Whilst I cannot pretend that I understand this science, there does seem to be quite a bit of support for her conclusions in associated literature which I have scanned to my limited capacities. If you have a capacity for science, I suggest you read the article. If not, she gave a really accessible 15 min TED lecture which gives you the gist of it. You can check out her website for more fascinating research on sex, romance and love.
Fisher’s research leads her to several conclusions about romantic love. Falling in love can legitimately be described as an addiction alongside food, alcohol, drugs, gambling and nicotine. Also, those who have higher base levels of dopamine and serotonin in their biology are likely to fall in love more easil, more intensely and more often. Similarly those with illnesses or circumstances that reduce dopamine levels have a reduced ‘risk’ of falling in love.
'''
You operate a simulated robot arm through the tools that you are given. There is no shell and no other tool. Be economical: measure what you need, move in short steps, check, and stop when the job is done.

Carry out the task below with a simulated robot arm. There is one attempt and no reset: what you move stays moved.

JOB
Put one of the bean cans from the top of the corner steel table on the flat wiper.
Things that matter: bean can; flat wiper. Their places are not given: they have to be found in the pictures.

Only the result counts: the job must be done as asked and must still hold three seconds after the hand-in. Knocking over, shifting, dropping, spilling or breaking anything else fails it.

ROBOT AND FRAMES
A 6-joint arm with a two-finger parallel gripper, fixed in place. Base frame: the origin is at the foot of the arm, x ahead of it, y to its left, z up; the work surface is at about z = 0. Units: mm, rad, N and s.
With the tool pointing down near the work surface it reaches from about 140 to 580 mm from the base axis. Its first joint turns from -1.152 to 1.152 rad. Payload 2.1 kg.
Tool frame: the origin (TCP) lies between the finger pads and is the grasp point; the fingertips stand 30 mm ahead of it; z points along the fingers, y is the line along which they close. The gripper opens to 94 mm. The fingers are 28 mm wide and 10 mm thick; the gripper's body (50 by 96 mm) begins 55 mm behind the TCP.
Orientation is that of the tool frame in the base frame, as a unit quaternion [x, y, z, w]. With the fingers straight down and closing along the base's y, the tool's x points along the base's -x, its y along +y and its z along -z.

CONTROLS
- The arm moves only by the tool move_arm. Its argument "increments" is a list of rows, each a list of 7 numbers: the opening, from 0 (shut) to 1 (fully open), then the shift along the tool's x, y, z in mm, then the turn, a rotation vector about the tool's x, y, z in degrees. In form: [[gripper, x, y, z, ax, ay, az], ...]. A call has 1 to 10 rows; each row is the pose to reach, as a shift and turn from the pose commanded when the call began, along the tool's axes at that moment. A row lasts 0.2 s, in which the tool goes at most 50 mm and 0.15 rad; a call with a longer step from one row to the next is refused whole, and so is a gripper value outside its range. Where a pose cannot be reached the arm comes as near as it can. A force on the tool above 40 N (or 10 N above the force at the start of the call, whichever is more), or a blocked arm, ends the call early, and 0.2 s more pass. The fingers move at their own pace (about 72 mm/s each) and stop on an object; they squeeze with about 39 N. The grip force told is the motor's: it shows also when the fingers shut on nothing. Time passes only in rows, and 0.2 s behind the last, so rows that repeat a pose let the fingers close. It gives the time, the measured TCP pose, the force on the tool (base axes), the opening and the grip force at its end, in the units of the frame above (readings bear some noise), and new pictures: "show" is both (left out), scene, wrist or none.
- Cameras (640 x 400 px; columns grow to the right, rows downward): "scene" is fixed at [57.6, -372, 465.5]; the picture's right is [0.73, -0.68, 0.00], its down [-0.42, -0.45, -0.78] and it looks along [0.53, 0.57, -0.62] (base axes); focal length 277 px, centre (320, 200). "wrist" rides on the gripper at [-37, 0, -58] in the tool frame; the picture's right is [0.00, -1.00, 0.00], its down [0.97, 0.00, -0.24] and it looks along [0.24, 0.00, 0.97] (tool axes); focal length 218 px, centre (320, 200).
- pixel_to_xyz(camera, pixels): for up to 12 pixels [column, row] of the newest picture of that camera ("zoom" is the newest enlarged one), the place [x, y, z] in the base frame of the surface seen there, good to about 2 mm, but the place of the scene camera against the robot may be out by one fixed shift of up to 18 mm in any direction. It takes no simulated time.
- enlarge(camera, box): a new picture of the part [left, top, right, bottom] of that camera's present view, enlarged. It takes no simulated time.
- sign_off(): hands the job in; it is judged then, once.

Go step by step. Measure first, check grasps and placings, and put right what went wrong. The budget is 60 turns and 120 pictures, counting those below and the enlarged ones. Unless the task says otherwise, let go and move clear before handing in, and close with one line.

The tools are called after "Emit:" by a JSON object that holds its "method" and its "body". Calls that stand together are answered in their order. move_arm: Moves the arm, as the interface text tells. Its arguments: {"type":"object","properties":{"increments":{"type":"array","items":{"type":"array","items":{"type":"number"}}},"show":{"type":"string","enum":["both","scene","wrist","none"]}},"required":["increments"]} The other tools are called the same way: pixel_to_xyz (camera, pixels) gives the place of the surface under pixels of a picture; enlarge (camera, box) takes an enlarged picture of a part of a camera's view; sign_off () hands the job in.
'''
In comparing people who were newly in love, newly rejected in love, and still in love after 30 years together, she believes that romantic love has the capacity to be enduring – dopamine continues to be primarily active, though shifting to different location in jilted lovers; and complimented with high levels of seratonin in long-term lovers. “Changes in cognition and emotion occur as love proceeds.” There is a complex psychobiological interactions between lust, romantic love and attachment. Increased dopamine when one is in love, tends to induce the release of testosterone (sexual arousal). Sexual activity can also produce dopamine, particularly in women, and orgasim produces a flood of oxytocin and vasopressin associated with attachment.
So… why do I care about all this? Two reasons:
1. Christian Morality: How does this inform my ongoing questioning about love and marriage in contemporary society? If Fisher is correct, falling in love as a precurser to marriage will endure through cultural change. The potential for falling in love also endures through-out a person’s lifetime, providing a challenge to marriage when one does not fall in love with one’s committed partner, even when that partner is affectionately loved. Also, if sex is a seperate issue to the longing for intimacy and the formation of long-term bonds: what are the implications for the GLBT community and for those who have sufferred sexual trauma and find sexual relationships difficult? What are the implications for pastoral care?
2. Integrated Spirituality: The distinction between sex, attraction and affection has some interesting implications for an integrated spirituality. When a mystic says they are ‘in love’ with Jesus, the desire is first and foremost for wholistic union rather than erotic arousal. As Fisher says, a person in love longs to sit on the couch together even more than falling into bed. In one of my recent essays I explored Bernard Lonergan’s image of conversion as falling in love with Jesus. Fisher’s research provides some wonderful metaphors to further explore and explain what happens in an encounter with the Living Lord.